*Brief*. Cite the given text exactly. Begin with "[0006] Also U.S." and finish with "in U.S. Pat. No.".

*Data extract*.
□ □ □ □ □ □ □

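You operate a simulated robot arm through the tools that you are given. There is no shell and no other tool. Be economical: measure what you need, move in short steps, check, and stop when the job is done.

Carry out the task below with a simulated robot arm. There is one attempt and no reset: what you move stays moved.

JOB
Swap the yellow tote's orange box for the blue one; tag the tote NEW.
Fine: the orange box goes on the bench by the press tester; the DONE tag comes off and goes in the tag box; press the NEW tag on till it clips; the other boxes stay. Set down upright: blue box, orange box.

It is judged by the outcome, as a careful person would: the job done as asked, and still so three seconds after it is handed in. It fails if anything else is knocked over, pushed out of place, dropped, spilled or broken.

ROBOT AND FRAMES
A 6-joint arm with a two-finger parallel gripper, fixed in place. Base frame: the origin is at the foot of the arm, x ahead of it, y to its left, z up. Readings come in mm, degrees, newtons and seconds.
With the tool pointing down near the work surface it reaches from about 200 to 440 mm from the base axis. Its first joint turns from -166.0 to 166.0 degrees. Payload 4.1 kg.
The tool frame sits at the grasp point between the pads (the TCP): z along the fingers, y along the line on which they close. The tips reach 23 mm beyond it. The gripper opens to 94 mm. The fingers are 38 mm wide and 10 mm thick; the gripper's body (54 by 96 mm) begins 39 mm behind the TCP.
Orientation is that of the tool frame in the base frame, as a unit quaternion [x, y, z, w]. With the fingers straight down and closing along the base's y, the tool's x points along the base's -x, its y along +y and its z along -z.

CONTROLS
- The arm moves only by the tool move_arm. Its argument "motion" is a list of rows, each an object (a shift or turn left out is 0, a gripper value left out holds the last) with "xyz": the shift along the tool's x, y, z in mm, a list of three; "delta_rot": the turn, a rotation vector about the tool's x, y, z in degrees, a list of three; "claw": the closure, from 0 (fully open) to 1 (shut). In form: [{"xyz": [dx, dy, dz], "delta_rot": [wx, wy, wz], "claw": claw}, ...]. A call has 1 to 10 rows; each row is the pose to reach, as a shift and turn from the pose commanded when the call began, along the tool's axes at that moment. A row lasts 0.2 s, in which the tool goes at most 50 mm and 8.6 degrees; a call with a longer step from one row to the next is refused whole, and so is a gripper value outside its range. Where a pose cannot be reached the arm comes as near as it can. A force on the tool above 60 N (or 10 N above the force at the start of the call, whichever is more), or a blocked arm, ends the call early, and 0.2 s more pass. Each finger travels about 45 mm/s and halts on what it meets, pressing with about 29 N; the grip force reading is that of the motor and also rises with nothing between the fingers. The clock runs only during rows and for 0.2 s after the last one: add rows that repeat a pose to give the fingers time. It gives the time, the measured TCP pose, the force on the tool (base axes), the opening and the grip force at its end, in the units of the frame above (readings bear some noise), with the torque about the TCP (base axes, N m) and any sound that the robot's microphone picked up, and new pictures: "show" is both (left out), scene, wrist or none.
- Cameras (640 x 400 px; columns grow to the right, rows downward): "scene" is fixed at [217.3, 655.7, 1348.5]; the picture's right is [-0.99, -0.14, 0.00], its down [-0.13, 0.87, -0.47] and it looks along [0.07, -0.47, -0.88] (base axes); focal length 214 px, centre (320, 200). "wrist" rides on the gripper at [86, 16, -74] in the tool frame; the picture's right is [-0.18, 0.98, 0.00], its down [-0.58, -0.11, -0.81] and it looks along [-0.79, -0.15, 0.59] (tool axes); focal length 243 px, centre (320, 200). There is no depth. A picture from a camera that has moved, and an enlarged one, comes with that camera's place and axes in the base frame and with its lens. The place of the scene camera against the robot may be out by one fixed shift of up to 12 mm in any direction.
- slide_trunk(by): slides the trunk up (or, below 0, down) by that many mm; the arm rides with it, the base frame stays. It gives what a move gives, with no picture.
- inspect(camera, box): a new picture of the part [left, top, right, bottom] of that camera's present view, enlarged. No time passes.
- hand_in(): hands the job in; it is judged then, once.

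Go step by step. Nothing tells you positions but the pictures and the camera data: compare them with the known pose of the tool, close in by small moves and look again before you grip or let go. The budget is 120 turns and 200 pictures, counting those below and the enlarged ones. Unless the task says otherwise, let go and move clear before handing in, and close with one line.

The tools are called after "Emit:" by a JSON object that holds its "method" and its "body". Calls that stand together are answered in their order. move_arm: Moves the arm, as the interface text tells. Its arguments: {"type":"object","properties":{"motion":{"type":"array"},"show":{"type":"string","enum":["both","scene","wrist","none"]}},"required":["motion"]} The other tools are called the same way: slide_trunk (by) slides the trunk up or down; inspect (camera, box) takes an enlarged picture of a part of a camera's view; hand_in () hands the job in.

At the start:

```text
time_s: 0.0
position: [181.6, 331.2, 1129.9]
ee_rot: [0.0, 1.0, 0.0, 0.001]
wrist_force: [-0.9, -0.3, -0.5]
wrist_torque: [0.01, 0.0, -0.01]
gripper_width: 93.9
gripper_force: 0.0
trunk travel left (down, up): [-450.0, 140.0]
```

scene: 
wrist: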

□ □ □ □ □ □ □

*Given text*.

11. An ink jet head according to claim 10, further comprising an
adhesion layer between the flow path forming member, formed in the
position opposed to the surface including the discharge port, and
the substrate.
12. An ink jet head according to claim 11, wherein the adhesion
layer is completely covered by the flow path forming member.
13. An ink jet head according to claim 10, further comprising, in
the flow path, a filter member integral with the flow path forming
member within a range from the supply opening to the flow path;
wherein the filter member is continuous with the flow path forming
member formed in a position opposed to the surface including the
discharge port.
Description
BACKGROUND OF THE INVENTION
[0001] 1. Field of the Invention
[0002] The present invention relates to an ink jet head for
recording on various recording media, such as paper, yarns, fibers,
textile, leather, metal, plastics, glass, timber and ceramics. The
term "recording" above means providing a recording medium with a
meaningful image such as a character or a graphic image but also a
meaningless image such as a pattern.
[0003] 2. Description of the Related Art
[0004] As an ordinary ink jet head, there will be described an ink
jet head in which the ink discharge is executed perpendicularly to
the plane of an energy generating element for generating energy to
be utilized for ink discharge. In recent years, in order to meet
the requirement for compactification and higher density, an ink jet
head is proposed in a structure of incorporating an electric
control circuit, for driving the energy generating element, in a
substrate utilizing the semiconductor manufacturing technology. In
the aforementioned ink jet head of high performance, the
compactification and the high image quality are accomplished by
forming a common ink supply opening penetrating through the
substrate from the rear surface thereof, and arranging a plurality
of nozzles (discharge ports and flow paths communicating thereto)
on both sides of the opening in the substrate. Such ink jet head of
high performance is already commercialized up to a nozzle array
density of 600 dpi, on one side of the opening.
[0005] However, a further increase in the nozzle array density
requires a high investment in the manufacturing apparatus for
forming a high-definition pattern. Therefore proposed is a
structure of maintaining the nozzle array density at 600 dpi but
displacing the nozzle positions (positions of discharge ports) on
both sides of the common ink supply opening by half a pitch, with
respect to each other. In this manner, the practical nozzle density
at recording is doubled to 1200 dpi, thereby achieving a higher
image quality in the recorded image. Such structure is disclosed in
U.S. Pat. No. 6,830,317.
[0006] Also U.S. Pat. No. 6,390,606 discloses a process of forming
a flow path, by forming a mold pattern for the flow path, then
covering it with a resin constituting a flow path forming member,
and then removing the mold. Also this patent discloses, in relation
to the adhesivity between the substrate and the nozzle layer, to
provide a polyether amide resin as an adhesion layer between the
substrate and the nozzle layer.
[0007] However, in order to attain an even higher image quality in
the image recorded by the recording head, further technical
developments are necessary for realizing a higher density in the
nozzle array while minimizing the investment.
[0008] The aforementioned process disclosed in U.S. Pat. No.

□ □ □ □ □ □ □

*Exercise result*.
[0006] Also U.S. Pat. No. 6,390,606 discloses a process of forming
a flow path, by forming a mold pattern for the flow path, then
covering it with a resin constituting a flow path forming member,
and then removing the mold. Also this patent discloses, in relation
to the adhesivity between the substrate and the nozzle layer, to
provide a polyether amide resin as an adhesion layer between the
substrate and the nozzle layer.
[0007] However, in order to attain an even higher image quality in
the image recorded by the recording head, further technical
developments are necessary for realizing a higher density in the
nozzle array while minimizing the investment.
[0008] The aforementioned process disclosed in U.S. Pat. No.